Symptoms of ovarian cancer can include a frequent need to urinate, back pain, abdominal bloating, unexplained weight loss, pelvic discomfort, fatigue, quickly feeling full when eating, or changes in bowel habits. Early detection is imperative to a positive long-term outlook when it comes to ovarian cancer. That’s why it’s important to get regular women’s health exams, including a pelvic exam. Schedule an appointment with your doctor if you’re concerned you have symptoms of ovarian cancer. Talk to your physician about screening tests for ovarian cancer. Also, genetic testing might provide additional genetic information regarding your chances of developing the disease.

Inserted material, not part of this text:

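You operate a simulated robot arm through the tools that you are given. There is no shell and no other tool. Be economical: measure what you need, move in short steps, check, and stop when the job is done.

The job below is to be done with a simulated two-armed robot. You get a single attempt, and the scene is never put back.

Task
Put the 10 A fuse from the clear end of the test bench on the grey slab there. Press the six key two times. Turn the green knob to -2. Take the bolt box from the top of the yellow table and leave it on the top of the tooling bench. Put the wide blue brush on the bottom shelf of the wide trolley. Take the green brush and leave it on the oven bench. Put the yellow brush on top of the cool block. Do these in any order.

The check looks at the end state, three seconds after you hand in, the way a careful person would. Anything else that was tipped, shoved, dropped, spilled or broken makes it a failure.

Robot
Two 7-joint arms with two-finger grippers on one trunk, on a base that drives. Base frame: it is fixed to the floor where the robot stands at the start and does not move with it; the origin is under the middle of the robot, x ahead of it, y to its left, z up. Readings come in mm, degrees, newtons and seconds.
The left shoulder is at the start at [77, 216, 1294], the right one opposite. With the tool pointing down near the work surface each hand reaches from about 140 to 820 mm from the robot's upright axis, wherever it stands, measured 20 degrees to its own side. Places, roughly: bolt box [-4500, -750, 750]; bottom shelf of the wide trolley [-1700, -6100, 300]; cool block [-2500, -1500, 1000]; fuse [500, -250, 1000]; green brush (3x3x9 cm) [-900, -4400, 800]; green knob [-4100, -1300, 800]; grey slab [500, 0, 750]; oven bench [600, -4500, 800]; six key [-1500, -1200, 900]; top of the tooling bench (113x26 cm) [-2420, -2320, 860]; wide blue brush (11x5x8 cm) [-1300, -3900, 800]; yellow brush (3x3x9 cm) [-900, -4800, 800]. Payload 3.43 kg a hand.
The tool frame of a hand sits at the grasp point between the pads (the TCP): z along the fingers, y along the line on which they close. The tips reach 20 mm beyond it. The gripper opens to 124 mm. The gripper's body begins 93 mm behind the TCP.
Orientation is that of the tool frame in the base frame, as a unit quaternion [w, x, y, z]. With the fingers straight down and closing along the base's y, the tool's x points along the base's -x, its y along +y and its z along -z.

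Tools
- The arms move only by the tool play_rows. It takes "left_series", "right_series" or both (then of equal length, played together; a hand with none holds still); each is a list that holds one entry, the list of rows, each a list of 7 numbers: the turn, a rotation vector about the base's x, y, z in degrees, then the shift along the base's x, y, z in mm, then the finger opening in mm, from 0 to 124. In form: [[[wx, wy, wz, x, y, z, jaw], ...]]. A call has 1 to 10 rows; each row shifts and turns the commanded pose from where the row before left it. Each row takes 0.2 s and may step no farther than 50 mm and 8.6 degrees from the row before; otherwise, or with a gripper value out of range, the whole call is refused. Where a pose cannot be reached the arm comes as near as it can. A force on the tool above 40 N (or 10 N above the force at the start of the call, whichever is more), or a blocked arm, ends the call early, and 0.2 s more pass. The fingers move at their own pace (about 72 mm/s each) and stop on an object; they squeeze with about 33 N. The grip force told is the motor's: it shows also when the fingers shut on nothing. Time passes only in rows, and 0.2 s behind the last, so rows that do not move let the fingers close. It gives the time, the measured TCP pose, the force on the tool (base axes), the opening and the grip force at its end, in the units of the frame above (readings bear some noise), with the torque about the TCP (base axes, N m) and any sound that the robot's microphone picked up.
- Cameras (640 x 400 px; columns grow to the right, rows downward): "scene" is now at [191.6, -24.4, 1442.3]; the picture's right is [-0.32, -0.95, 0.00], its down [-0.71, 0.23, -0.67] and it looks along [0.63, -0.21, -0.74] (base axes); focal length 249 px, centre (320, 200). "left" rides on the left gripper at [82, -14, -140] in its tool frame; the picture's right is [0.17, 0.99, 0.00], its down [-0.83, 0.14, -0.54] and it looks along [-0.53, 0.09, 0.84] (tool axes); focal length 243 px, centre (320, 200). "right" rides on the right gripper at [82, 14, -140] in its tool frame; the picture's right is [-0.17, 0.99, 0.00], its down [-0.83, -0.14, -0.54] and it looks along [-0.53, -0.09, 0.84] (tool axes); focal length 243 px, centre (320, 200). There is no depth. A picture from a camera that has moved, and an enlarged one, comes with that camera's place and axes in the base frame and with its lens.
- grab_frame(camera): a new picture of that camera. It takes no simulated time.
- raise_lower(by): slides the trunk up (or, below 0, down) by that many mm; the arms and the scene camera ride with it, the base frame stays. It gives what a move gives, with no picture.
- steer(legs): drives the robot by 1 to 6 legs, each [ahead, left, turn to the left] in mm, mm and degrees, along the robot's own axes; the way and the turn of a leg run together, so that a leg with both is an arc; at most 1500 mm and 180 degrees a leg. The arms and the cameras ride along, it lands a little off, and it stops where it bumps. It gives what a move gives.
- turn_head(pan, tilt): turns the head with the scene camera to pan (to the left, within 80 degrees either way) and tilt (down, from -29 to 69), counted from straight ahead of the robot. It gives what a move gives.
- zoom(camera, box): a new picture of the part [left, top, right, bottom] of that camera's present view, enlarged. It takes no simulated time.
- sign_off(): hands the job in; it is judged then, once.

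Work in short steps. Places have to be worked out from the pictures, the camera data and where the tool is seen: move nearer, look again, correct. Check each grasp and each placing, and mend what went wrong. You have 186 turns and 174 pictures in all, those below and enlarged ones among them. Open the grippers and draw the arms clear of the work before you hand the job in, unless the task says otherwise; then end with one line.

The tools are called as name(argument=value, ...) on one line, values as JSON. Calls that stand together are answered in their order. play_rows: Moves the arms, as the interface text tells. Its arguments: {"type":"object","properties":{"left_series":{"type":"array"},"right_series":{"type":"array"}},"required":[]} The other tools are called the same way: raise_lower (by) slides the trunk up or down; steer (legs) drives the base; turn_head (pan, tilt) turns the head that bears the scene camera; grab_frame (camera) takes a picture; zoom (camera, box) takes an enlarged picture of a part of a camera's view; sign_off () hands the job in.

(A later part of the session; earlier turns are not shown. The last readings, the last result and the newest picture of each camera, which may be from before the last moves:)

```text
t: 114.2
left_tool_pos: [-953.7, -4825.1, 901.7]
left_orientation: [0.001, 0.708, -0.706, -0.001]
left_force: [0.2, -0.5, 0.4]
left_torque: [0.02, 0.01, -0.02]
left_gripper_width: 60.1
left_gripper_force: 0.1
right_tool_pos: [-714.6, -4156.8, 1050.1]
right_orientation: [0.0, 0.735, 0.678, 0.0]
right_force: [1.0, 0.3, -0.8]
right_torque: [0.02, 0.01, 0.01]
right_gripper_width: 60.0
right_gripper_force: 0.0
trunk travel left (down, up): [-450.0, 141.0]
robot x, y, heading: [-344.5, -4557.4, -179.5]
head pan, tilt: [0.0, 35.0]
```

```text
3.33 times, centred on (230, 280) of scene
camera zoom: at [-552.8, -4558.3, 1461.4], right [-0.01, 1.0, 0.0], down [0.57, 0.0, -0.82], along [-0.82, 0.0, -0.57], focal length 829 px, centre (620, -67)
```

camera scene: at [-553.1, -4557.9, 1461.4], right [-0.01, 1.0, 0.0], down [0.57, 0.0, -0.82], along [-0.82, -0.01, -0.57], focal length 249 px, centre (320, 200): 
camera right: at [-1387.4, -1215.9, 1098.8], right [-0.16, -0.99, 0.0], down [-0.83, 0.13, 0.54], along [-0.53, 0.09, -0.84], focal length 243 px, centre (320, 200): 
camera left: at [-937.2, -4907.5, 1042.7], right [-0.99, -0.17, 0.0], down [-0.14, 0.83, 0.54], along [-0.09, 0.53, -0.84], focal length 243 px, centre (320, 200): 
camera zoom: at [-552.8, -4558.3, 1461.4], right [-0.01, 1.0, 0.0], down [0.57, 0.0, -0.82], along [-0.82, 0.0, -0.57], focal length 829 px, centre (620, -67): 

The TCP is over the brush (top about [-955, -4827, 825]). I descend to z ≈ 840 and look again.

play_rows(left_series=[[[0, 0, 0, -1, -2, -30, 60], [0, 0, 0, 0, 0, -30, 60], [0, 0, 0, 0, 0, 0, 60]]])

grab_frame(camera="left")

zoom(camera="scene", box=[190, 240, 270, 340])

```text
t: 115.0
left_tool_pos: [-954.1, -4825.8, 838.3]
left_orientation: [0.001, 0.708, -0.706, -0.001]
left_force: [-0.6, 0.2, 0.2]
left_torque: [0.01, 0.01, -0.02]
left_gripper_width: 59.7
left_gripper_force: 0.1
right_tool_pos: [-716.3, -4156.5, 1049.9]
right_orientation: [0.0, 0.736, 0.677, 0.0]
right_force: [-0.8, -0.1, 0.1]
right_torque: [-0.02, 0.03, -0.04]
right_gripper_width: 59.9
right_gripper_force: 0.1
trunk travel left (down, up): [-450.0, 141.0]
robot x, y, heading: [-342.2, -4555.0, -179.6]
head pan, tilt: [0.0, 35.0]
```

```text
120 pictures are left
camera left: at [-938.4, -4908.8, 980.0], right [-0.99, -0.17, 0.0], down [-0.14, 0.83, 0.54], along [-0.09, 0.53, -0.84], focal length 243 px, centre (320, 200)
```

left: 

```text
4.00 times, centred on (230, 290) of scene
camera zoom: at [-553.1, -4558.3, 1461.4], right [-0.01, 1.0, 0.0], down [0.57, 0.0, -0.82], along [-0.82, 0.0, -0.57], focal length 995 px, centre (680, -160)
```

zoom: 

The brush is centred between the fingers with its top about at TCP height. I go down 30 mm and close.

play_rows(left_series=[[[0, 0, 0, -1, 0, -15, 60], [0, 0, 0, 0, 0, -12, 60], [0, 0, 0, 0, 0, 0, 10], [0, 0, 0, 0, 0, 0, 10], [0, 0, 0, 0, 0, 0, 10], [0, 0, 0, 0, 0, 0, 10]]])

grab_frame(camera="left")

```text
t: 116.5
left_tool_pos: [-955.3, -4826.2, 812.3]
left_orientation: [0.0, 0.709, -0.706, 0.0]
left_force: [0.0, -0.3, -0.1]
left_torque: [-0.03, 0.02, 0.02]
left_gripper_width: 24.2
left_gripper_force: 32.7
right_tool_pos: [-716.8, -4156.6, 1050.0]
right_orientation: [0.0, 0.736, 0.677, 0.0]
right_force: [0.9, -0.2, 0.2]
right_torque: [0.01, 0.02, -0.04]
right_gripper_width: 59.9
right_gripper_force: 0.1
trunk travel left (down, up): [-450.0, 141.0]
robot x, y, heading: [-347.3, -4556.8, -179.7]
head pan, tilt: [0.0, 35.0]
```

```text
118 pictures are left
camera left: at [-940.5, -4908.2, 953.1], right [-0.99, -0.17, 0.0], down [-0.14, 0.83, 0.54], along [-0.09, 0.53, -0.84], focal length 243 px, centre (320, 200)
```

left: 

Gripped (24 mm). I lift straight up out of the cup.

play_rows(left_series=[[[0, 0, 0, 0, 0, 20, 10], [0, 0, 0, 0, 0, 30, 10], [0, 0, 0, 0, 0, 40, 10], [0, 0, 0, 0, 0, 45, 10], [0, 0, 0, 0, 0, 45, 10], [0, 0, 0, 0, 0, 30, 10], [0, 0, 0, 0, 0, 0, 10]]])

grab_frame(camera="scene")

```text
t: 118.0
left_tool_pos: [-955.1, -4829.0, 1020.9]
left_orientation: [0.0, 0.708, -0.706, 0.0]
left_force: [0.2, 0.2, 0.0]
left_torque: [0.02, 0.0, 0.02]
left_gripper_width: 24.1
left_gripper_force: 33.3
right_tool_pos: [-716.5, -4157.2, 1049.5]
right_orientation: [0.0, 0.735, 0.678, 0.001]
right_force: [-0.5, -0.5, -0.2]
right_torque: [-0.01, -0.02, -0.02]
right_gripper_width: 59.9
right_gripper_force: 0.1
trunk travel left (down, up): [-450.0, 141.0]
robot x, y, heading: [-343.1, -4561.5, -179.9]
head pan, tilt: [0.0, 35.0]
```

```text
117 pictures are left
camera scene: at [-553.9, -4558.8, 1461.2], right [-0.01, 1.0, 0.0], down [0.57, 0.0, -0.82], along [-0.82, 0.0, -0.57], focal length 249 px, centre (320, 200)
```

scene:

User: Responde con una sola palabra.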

The rate of skin cancer in Colorado has been inching up since 2002. According to the American Cancer Society, skin cancer is the most common type of cancer, and there are a variety of types of skin cancer. It’s important to understand these subtypes, especially if you are at higher risk for contracting the disease. Types of skin cancer include basal and squamous cell skin cancer, merkel cell skin cancer, kaposi sarcoma, melanoma skin cancer, and lymphoma of the skin.
While anyone can get skin cancer, some people are at higher risk, including people with blond or red hair; those with a lighter natural skin color or fair skin; people with blue or green eyes; people who have skin that burns, freckles, or reddens easily; those who have certain types and a large number of moles; and people with a family history of skin cancer.
Practicing sun safety is an important way to help prevent skin cancer. Swap sun for shade; wear long-sleeve clothing and wide-brimmed hats; wear sunglasses that block both UVA and UVB rays; and apply broad-spectrum sunscreen with an SPF of 30 or higher. Given Colorado’s higher elevations, the sun can be more intense here. Amy Behrhorst, PA-C of Aspen Valley Hospital offers helpful insights and tips on how to keep your skin safe and healthy at altitude. Additionally, visit your primary care provider or dermatologist regularly to keep track of any changes or irregularities in your skin’s health.
The six most common types of cancer in Colorado are breast cancer, prostate cancer, lung cancer, colorectal cancer, ovarian cancer and skin cancer. Understanding your personal risk factors is one of the best ways to help prevent cancer. Talk with your primary care provider about preventive screenings – both in the hospital and at home – that can help detect cancers early. Adopt a healthy lifestyle complete with a fiber-filled diet to set your body up for success. And of course, add in a daily dose of exercise enjoying Colorado’s famous fresh air to help bolster your long-term health and wellness.